Problem to solve:
Can you transcribe every line exactly and leave the pictures behind? Format the lines as a JSON array of strings and drop empty lines.

Raw data:

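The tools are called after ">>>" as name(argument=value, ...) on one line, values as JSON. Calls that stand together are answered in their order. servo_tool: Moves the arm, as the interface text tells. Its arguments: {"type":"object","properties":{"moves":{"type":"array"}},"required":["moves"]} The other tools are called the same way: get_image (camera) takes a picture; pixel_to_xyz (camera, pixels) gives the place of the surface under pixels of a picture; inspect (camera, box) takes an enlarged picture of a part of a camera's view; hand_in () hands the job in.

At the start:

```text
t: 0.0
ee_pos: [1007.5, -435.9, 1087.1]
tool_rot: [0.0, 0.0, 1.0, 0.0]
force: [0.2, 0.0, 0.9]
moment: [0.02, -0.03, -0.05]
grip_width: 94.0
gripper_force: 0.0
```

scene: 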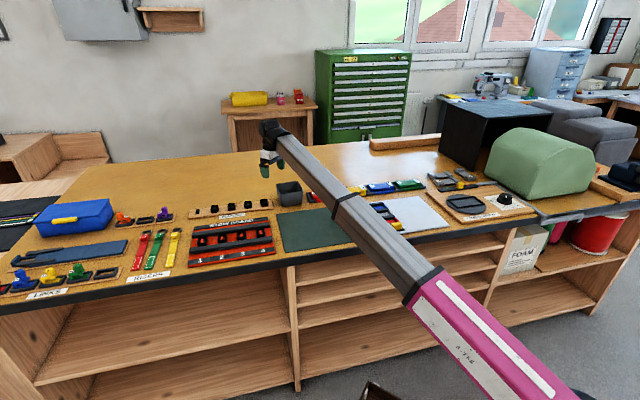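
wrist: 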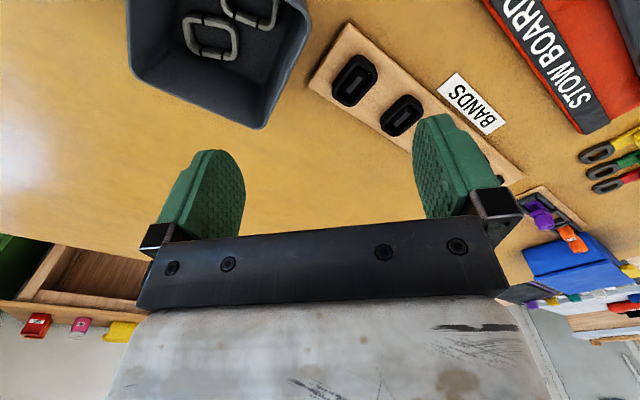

Exercise result:
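[
  "The tools are called after \">>>\" as name(argument=value, ...) on one line, values as JSON. Calls that stand together are answered in their order. servo_tool: Moves the arm, as the interface text tells. Its arguments: {\"type\":\"object\",\"properties\":{\"moves\":{\"type\":\"array\"}},\"required\":[\"moves\"]} The other tools are called the same way: get_image (camera) takes a picture; pixel_to_xyz (camera, pixels) gives the place of the surface under pixels of a picture; inspect (camera, box) takes an enlarged picture of a part of a camera's view; hand_in () hands the job in.",
  "At the start:",
  "```text",
  "t: 0.0",
  "ee_pos: [1007.5, -435.9, 1087.1]",
  "tool_rot: [0.0, 0.0, 1.0, 0.0]",
  "force: [0.2, 0.0, 0.9]",
  "moment: [0.02, -0.03, -0.05]",
  "grip_width: 94.0",
  "gripper_force: 0.0",
  "```",
  "scene: ",
  "wrist: "
]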